PREFÁCIO À VERTIGEM DA MANEIRA
"A divina providência ordenou que o governo universal que, no início do mundo estava no oriente, pouco a pouco, com o passar do tempo, se deslocasse rumo ao ocidente, para advertir-nos que o fim do mundo está próximo porque o curso dos acontecimentos já atingiu o limite do universo" - Umberto Eco
Não nos faltam, na cultura ocidental, arautos da catástrofe: suas formas, contudo, tem variado ad infinitum. Desde Os trabalhos e os dias de Hesíodo e sua representação da decadência do mundo (da Idade do Ouro à Idade do Ferro, que era a sua), e os vaticínios de Cassandra na Ilíada de Homero, até as duas grandes utopias da literatura do século XIX, Admirável mundo novo de Huxley e 1984 de Orwell. A própria cultura ocidental se formou com a idéia trazida do Oriente, mas que - mais aqui do que lá - lançou raízes quase indestrutíveis de estar situada entre a queda do homem e um juízo final que viria, quer para redimi-lo, quer para destruí-lo e que, para um historiador como Marc Bloch, permeava toda a nossa consciência histórica. O que quer dizer: uma teleologia (uma ideologia) que se instituía quase como base de uma 'ciência'. Mas foi propriamente para fugir a tais catástrofes que o Ocidente desenvolveu a história, como a criar para si instrumentos conceituais que permitissem evitá-las. A ciência da história, aliás todo o projeto da ciência moderna, nada mais foi do que uma 'promessa de felicidade' oferecida à sociedade como meio de controlar e domar o futuro da humanidade.
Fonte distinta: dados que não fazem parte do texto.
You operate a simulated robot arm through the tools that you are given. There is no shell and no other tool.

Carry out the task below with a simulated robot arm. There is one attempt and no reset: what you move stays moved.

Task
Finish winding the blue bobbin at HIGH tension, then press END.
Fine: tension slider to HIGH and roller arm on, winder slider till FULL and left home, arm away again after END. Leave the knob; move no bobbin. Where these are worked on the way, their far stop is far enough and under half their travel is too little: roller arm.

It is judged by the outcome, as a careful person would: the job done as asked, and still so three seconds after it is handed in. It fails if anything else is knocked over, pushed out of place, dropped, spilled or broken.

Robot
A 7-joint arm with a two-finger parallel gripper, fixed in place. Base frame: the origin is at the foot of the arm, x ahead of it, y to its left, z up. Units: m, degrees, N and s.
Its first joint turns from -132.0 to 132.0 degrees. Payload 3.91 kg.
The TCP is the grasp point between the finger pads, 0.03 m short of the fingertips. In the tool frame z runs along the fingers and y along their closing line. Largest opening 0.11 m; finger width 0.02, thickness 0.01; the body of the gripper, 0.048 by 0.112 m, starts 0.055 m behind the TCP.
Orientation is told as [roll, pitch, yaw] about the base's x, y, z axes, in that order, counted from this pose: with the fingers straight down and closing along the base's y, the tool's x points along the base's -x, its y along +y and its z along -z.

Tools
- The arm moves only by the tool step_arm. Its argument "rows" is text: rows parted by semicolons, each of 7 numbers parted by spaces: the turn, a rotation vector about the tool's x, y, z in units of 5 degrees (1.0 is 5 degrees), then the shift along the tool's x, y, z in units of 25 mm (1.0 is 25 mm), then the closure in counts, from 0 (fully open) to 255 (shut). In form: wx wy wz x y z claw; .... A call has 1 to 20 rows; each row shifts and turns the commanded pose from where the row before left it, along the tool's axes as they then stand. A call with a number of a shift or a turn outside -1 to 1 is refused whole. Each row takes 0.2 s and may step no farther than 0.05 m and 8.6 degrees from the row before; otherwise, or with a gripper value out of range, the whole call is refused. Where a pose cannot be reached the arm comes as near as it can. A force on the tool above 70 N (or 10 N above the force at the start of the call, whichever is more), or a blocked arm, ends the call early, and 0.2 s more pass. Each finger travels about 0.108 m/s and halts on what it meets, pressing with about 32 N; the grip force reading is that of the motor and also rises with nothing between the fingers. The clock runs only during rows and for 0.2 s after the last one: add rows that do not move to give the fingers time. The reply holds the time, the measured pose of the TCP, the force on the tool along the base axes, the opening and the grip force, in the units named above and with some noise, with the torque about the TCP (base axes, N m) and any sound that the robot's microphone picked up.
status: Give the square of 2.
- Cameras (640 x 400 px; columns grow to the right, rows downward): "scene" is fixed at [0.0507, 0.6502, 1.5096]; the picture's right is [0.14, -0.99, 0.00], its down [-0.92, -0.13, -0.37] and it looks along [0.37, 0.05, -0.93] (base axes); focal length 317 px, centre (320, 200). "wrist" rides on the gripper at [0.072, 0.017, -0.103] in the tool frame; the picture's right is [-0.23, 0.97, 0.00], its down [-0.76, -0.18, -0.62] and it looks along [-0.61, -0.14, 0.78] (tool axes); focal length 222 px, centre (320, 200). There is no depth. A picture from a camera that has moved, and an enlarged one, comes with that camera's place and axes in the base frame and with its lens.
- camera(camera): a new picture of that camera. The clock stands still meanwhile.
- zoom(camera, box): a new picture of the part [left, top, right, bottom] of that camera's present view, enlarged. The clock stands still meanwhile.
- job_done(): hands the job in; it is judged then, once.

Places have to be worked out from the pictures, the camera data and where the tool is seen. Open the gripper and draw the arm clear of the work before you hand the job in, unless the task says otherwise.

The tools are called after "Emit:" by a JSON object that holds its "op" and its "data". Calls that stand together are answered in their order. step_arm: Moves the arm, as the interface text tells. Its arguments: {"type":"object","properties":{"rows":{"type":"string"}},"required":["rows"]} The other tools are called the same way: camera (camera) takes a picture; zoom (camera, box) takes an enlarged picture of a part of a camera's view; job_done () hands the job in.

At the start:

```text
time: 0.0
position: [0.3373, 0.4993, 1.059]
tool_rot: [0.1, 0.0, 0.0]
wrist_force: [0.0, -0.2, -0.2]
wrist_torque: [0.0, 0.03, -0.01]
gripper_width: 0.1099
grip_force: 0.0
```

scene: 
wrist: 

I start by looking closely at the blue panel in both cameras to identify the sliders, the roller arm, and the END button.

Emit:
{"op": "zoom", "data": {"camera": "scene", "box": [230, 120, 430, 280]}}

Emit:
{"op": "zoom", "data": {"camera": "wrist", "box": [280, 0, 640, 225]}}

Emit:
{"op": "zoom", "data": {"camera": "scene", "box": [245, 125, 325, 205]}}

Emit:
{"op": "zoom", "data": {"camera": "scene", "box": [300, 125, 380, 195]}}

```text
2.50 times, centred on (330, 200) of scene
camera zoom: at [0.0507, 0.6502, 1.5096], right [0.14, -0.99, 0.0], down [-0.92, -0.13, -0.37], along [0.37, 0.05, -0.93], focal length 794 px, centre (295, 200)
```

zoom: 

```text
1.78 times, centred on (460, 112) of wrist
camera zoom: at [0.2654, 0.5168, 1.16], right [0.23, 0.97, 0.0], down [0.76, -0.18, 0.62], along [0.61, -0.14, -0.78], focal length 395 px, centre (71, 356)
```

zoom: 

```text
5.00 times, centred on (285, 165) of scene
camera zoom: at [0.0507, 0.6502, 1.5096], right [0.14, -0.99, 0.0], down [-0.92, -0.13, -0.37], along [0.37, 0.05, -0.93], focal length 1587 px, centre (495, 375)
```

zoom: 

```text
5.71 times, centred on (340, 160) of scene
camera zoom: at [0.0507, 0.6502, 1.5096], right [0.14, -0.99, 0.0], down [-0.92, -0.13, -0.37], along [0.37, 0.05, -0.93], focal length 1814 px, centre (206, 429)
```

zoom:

Talvez a noção mais perversa que as teses sobre a pós-modernidade tenham adiantado seja exatamente esta: a do fim da história. Não o fim da história na sua empiria, mas da história como forma de representação, como maneira de dar conta de um real que, para a maioria da humanidade, se apresenta cada vez mais insuportável, tanto em seu cotidiano individual quanto em seu cotidiano coletivo. Um fim da história que se anuncia como fim da possibilidade de pensá-la e, portanto, o fim da possibilidade de dominá-la: se a história é uma impossibilidade, aquela promessa de felicidade se torna também uma inviabilidade; pior ainda, algo sem qualquer sentido. A noção de totalidade que a sustentava, epistemologicamente, uma vez derrubada, abandona os indivíduos a si mesmos, em meio à insidiosa 'fragmentação' da pós-modernidade, frente à qual somos todos indefesos, estamos todos desarmados.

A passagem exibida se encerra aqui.